→ **Document**

Como buen profesional de la estafa, Lustig no presionó a los empresarios. Prosiguieron los festines, los regalos y las veladas por Paris la nuit, subrayando, siempre, la necesidad de una discreción extrema, al tratarse de un asunto de Estado. Y allá donde iban, siempre había algún miembro de la banda de Lustig encarnando el papel adecuado para reforzar toda la historia.
A esas alturas, el timador ya había tenido tiempo de completar un detallado estudio de cada empresario, hasta concluir que la víctima propicia era André Poisson. Se trataba de un distribuidor de chatarra, inseguro y muy ambicioso, que había sabido salvar algunos problemas legales en el pasado, gracias a su tendencia a recurrir al soborno para conseguir favores oficiales. Lustig suponía que aquel negocio sería irresistible para un Poisson que no cejaba en su empeño de intentar entrar en las grandes ligas de los empresarios parisinos. Para erradicar cualquier sospecha, lo convocó a una reunión privada y se “sinceró” con él: necesitaba dinero y sabía que él había incurrido alguna vez en casos de soborno. Paradójicamente, ofender a Poisson fue el camino perfecto para hacerle picar el anzuelo. El empresario apenas fingió desagrado antes de ofrecer una jugosa compensación al supuesto funcionario público, a cambio de convertirse en el nuevo dueño de la torre Eiffel y sus más de siete mil toneladas de hierro.
Como de costumbre, el objetivo de Lustig no era cobrar el total del dinero, demasiado para un solo pago y peligroso para hacerlo por partes. Un primer plazo y el soborno acordado –unos seiscientos cincuenta mil francos de la época– eran suficientes para cubrir los gastos realizados y obtener los fondos necesarios para vivir una buena temporada. Además, el placer había estado, como siempre, en la concepción y ejecución de tan desquiciado plan. Mientras el astuto delincuente se encontraba ya en Austria, los empresarios, con Poisson al frente, descubrieron la estafa. Sin embargo, no llegaron a presentar denuncia alguna. Y es que no había fortuna que justificase la vergüenza pública que supondría la noticia de haber creído que podrían comprar la torre Eiffel.

→ **Data shown**

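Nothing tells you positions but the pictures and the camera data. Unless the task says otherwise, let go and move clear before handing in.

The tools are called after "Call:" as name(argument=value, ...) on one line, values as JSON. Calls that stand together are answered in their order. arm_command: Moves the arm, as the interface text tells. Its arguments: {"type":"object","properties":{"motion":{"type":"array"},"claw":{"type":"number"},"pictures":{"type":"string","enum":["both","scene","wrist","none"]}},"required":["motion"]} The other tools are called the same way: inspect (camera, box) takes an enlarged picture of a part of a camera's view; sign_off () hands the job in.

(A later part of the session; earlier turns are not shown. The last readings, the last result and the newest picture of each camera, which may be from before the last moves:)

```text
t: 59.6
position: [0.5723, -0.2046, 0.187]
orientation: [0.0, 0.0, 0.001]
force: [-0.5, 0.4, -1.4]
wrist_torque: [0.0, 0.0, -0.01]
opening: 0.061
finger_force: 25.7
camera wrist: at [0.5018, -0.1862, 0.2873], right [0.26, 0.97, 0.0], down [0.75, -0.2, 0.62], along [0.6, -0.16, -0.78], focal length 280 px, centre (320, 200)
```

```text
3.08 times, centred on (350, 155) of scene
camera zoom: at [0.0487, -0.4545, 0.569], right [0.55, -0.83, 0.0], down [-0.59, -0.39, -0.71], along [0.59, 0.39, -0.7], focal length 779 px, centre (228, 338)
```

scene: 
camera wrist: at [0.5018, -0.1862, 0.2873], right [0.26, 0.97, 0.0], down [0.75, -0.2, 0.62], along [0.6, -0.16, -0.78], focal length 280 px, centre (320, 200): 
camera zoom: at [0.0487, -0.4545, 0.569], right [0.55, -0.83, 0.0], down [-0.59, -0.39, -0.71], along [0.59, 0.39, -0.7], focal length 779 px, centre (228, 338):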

→ **Written exercise**
Quote the document word for word, starting at "Como buen profesional" and ending with "toda la historia.".

→ **Problem solution**
Como buen profesional de la estafa, Lustig no presionó a los empresarios. Prosiguieron los festines, los regalos y las veladas por Paris la nuit, subrayando, siempre, la necesidad de una discreción extrema, al tratarse de un asunto de Estado. Y allá donde iban, siempre había algún miembro de la banda de Lustig encarnando el papel adecuado para reforzar toda la historia.